In fact, Azure Firewall Manager preview is a network security management service that provides central security policy and route management for cloud-based security perimeters.

“It makes it easy for enterprise IT teams to centrally define network and application-level rules for traffic filtering across multiple Azure Firewall instances that spans different Azure regions and subscriptions in hub-and-spoke architectures for traffic governance and protection”, reveals Gopikrishna Kannan. “In addition, it empowers DevOps for better agility with derived local firewall security policies that are implemented across organizations”, he explains.

Azure Firewall Manager supports security management for two network architecture types:

  •  Secured virtual hub – An Azure Virtual WAN Hub is a Microsoft-managed resource that lets you easily create hub-and-spoke architectures. When security and routing policies are associated with such a hub, it is referred to as a secured virtual hub.
  •  Hub virtual network – This is a standard Azure Virtual Network that you create and manage yourself. When security policies are associated with such a hub, it is referred to as a hub virtual network. At this time, only Azure Firewall Policy is supported. You can peer spoke virtual networks that contain your workload servers and services. It is also possible to manage firewalls in standalone virtual networks that are not peered to any spoke.
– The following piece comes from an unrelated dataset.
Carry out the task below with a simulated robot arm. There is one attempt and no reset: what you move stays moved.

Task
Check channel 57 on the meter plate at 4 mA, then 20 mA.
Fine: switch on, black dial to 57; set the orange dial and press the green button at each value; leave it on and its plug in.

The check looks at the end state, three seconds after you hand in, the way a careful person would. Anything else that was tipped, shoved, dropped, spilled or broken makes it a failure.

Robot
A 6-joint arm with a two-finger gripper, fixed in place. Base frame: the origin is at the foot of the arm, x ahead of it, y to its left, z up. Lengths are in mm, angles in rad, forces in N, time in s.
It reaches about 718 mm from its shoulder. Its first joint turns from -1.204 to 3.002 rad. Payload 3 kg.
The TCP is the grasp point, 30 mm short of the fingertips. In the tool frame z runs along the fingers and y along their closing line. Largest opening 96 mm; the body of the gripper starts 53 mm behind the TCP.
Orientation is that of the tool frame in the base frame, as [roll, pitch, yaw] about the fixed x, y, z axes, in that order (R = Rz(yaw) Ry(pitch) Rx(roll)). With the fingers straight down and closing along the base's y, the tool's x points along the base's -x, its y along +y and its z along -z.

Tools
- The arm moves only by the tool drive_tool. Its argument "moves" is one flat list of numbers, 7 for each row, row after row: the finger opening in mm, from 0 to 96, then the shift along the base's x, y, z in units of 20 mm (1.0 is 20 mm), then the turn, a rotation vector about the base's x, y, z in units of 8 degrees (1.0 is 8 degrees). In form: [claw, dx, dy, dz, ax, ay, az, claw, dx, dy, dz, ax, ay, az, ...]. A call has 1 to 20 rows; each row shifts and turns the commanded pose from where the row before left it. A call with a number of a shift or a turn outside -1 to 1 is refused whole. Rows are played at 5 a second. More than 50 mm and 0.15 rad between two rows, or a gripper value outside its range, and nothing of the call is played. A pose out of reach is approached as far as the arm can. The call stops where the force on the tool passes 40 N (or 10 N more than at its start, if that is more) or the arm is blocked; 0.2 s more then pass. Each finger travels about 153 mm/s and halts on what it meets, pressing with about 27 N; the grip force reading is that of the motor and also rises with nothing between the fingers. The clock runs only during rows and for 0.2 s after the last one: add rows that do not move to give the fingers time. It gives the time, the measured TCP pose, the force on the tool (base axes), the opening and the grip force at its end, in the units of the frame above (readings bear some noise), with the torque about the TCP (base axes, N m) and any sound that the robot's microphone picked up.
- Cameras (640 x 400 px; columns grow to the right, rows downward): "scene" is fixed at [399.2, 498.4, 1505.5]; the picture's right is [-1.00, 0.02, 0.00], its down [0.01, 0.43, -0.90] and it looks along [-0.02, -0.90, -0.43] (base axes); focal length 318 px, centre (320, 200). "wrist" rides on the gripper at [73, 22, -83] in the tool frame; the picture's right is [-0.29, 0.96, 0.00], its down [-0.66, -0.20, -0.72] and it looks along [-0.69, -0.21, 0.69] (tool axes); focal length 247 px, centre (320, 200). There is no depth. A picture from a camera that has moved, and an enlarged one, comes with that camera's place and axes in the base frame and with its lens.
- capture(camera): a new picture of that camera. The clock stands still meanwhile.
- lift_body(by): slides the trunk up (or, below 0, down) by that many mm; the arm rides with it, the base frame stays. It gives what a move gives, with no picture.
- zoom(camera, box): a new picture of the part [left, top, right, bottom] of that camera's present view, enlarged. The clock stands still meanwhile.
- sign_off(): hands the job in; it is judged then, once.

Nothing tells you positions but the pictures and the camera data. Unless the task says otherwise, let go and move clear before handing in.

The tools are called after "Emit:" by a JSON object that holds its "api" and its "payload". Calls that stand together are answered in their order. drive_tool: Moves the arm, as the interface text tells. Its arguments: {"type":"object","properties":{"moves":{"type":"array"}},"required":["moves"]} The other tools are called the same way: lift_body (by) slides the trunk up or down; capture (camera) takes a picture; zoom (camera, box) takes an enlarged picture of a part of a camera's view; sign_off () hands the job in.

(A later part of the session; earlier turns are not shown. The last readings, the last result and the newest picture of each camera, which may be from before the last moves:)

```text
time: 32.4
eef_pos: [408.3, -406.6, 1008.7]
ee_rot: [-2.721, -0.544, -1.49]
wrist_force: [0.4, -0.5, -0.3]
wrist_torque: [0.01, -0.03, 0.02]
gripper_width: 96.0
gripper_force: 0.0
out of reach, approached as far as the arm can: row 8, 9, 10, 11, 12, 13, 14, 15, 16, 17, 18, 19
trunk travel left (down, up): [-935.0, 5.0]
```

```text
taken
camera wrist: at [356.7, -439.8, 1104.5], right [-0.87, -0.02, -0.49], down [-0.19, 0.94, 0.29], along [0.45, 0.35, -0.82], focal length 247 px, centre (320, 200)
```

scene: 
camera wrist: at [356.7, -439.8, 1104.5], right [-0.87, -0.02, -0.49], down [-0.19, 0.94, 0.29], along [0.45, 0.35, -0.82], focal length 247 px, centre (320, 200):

Azure Firewall Manager also supports Firewall policy creation and association. However, a policy can also be created and managed via REST API, templates, Azure PowerShell, and CLI.

“Once a policy is created, it can be associated with a firewall in a Virtual WAN Hub (aka secured virtual hub) or a firewall in a virtual network (aka hub virtual network).”, explains Gopikrishna Kannan.

Firewall Policies are billed based on firewall associations. For example a policy with zero or one firewall association is free of charge, but another policy with multiple firewall associations is billed at a fixed rate according to Azure Firewall Manager pricing.